Could you quote the text to read from "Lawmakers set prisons" up to and including "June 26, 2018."?

Text to read.
╔══
Lawmakers set prisons budget with 3.8% increase, with no funding for big new prison

February 23, 2019
Idaho State Correctional Institution, Tuesday, June 26, 2018.

BOISE — In a series of unanimous votes, legislative budget writers on Thursday set a budget for the state Department of Correction for next year that comes to $246.4 million in state general funds, a 3.8 percent increase from this year — and that doesn’t call for building a big new state prison.

“I think it’s on target,” said Rep. Rick Youngblood, R-Nampa, co-chair of the Joint Finance-Appropriations Committee. “We don’t believe the idea is more beds. It’s keeping them from going back into the system.”

The budget amount is very close to Gov. Brad Little’s recommendation, which called for a 3.6 percent increase in state general funds. The difference is almost entirely due to lawmakers’ different approach to funding state employee benefits in next year’s budget, in which they declined to follow Little’s recommendation to draw down burgeoning reserves for a one-time savings on health insurance. That made a $1.2 million difference in the Corrections budget.

The budget shows some substantial savings in Idaho’s Department of Correction due to the voter-approved Medicaid expansion initiative. Those savings next year come to $3.3 million in state general funds, and $4.34 million in total funds. A big chunk of that — $1.7 million in state general funds and $2.6 million in total funds — comes because 93 percent of probationers and parolees will become eligible for Medicaid through the expansion to cover their community-based substance abuse treatment, rather than having the Corrections budget cover that cost. Additional savings come in the medical services division of the budget, where state general fund costs will drop by $1.6 million.
╚══
Dataset content.
╔══
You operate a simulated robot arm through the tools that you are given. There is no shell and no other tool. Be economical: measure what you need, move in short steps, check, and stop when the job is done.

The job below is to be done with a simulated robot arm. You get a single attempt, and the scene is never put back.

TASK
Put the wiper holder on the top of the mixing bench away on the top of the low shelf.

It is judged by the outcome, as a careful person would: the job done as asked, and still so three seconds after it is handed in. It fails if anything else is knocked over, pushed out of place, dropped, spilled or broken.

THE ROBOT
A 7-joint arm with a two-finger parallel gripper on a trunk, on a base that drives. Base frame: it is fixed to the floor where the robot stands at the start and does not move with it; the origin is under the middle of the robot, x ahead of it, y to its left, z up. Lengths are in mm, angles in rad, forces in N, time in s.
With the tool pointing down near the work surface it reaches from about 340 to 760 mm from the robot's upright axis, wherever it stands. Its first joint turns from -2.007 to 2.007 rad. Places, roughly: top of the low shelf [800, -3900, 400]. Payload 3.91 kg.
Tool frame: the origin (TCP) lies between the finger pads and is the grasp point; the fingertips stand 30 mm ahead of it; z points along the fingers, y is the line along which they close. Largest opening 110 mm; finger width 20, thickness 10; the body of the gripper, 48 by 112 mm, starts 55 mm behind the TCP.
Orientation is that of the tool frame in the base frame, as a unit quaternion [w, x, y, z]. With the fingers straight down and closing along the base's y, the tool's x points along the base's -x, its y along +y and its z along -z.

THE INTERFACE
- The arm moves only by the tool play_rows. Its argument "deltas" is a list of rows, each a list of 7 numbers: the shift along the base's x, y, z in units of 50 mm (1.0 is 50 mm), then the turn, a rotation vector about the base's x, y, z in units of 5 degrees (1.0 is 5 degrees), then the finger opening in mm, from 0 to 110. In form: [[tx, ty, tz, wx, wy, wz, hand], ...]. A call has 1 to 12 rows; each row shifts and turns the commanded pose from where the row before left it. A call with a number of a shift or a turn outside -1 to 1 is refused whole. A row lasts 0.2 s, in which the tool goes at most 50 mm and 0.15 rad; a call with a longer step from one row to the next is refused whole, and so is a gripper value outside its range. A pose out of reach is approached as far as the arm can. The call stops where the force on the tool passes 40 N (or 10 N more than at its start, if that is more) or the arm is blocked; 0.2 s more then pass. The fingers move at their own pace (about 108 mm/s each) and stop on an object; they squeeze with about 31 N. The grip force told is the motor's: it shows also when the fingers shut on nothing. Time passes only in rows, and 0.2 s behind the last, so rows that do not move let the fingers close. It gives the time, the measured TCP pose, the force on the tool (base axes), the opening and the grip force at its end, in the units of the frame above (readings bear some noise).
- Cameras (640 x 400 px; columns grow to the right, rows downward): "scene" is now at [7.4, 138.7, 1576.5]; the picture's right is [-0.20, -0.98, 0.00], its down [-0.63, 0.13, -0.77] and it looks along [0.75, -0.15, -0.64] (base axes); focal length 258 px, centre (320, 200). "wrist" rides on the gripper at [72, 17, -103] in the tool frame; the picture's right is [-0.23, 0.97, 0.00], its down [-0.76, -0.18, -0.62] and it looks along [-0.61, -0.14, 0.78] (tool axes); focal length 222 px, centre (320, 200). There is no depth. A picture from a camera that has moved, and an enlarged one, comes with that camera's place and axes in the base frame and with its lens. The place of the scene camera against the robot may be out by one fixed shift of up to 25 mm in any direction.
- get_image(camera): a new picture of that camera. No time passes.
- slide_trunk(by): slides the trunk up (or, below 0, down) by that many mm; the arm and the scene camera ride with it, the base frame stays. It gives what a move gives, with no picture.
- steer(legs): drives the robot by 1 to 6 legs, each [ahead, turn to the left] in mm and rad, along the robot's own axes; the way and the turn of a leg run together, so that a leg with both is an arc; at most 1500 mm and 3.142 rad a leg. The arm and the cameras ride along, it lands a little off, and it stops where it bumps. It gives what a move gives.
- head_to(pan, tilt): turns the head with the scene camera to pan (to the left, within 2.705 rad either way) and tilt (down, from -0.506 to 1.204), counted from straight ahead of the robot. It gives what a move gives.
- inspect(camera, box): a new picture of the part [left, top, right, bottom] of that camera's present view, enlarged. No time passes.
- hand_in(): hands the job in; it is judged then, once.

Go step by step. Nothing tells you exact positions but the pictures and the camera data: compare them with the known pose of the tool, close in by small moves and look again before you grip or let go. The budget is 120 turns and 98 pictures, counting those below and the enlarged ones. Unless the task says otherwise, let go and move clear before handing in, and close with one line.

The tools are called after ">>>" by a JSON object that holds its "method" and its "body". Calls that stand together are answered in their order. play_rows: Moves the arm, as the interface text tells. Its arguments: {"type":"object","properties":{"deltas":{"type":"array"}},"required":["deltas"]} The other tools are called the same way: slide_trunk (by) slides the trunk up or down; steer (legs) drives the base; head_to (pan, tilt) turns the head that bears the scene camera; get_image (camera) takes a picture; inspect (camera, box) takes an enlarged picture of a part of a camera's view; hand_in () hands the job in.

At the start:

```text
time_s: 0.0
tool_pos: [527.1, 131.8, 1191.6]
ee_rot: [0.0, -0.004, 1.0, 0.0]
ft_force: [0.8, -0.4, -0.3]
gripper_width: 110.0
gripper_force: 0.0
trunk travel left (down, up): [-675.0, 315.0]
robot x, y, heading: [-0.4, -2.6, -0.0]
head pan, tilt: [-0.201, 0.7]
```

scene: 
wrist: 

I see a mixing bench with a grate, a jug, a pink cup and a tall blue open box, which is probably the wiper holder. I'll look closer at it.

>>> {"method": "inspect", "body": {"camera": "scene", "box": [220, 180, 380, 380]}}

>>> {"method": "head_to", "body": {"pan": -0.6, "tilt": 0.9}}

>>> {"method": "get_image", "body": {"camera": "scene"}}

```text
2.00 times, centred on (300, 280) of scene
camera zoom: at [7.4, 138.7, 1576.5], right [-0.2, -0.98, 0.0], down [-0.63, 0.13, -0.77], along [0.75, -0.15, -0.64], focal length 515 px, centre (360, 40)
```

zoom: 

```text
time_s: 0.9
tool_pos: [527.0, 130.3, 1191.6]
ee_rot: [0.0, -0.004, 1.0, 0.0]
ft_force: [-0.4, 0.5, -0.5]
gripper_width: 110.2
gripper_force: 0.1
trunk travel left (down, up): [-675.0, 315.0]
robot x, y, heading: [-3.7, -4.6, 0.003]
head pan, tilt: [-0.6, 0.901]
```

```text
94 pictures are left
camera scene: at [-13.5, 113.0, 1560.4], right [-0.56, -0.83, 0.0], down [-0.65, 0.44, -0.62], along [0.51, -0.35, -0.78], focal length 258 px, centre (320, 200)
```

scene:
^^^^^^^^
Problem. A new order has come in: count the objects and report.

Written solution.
╚══
Written solution.
Lawmakers set prisons budget with 3.8% increase, with no funding for big new prison

February 23, 2019
Idaho State Correctional Institution, Tuesday, June 26, 2018.